Upstairs, the private areas continue the choreography of comfort and control. The master bedroom wraps creamy tones around dark wood, using mirrors and indirect light to keep the space soft and calming. The parents’ bathroom, a sprawling 50‑square‑metre suite, combines a carpeted dressing area with a white Carrara marble bathing zone, complete with a jet shower, a built‑in scale and even a barometer set into the wall – because why merely bathe when you can monitor atmospheric pressure while doing so?
Lucie Cavrois’ boudoir is a lighter, almost feminine take on modernism: pale blue walls, plush carpet and upholstery, and golden sycamore furniture. Much of it had to be traced and repurchased from private collections after years of neglect and a fire during the squatters’ era, but it now feels like a perfectly self-contained little world again.
Architecturally, one of the most striking features is the central tower, the only strong vertical in an otherwise horizontal composition. It contains the black-and-white marble staircase, a dramatic vertical window, and, at the top, a belvedere – a circular room with a round window framing panoramic views of the gardens and Beaumont Hill. From a distance, the tower vaguely resembles an airport control tower, a nice nod to Mallet-Stevens’ experience as an aviator during the First World War.
At the base of the stairs, a plaque commemorates the dedication of Mallet-Stevens to the Cavrois:
“To Mr and Mrs Cavrois, who have allowed me, through their foresight, their defiance of routine and their enthusiasm, to create this house. With my gratitude and my loyal friendship.”
Outside, Villa Cavrois doubles down on the idea of a modern château. The 27‑metre swimming pool, framed in yellow brick with razor‑sharp edges and dual diving boards, reads like a minimalist moat, underscoring the interwar obsession with hygiene and sport. Beyond it, the show‑stopper: a 72‑metre‑long water mirror that reflects the villa’s façade in full cinematic glory. During the Second World War, when the Germans occupied the house and converted it into a barracks, the basin was filled in so it couldn’t be seen from the air; it was only reinstated during the massive restoration.
Walk straight to the far end of the garden, and this is your reward: the villa, the pool and the entire length of the water mirror perfectly aligned along one long axis. It’s one of those views that forces you to stop, shut up and just stare for a minute. The composition pulls your gaze back to the house, constantly playing with the boundary between inside and outside and between reflection and reality. Coming back towards the villa, you notice how it theatrically dominates the gardens without feeling tyrannical – a performance in brick and glass.
Of course, none of this would be quite so affecting without the villa’s dramatic backstory. After the Cavrois family fled to Normandy during the war, the property was divided into flats. Furnishings were sold off, and in the late 20th century, the house fell victim to vandalism and near-ruin, narrowly escaping demolition. The French state finally stepped in in 2001, classified it as a historic monument, and invested around €23 million and 13 years of restoration work to return it to something close to Mallet-Stevens’ original vision. Because the architect had ordered his papers destroyed before his death, the restoration team relied heavily on surviving photographs – including a precious photo book – and tracked down original pieces at auctions and from private collectors worldwide.

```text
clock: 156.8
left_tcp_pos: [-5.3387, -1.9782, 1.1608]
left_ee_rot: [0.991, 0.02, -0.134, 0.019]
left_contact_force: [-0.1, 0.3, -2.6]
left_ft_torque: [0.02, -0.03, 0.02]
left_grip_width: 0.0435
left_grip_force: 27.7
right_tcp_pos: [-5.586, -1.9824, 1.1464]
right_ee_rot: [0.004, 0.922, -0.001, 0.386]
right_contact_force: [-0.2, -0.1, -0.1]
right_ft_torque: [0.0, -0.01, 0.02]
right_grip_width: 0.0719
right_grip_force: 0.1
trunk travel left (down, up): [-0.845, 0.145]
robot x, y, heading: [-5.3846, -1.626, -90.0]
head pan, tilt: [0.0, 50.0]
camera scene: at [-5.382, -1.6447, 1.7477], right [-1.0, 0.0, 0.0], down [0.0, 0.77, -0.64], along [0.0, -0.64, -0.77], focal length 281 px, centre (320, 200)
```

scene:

Today, wandering through Villa Cavrois feels like walking through a film set frozen in time – which makes sense, given Mallet-Stevens’ career in cinema. It’s grand yet strangely liveable, minimalist yet never cold. If you’re remotely interested in architecture, design, modernism, or even just very good houses, this is the reason to come to Croix. And even if you’re not, the moment you turn around in the garden and see the villa and its water mirror stretched out before you, you might just change your mind.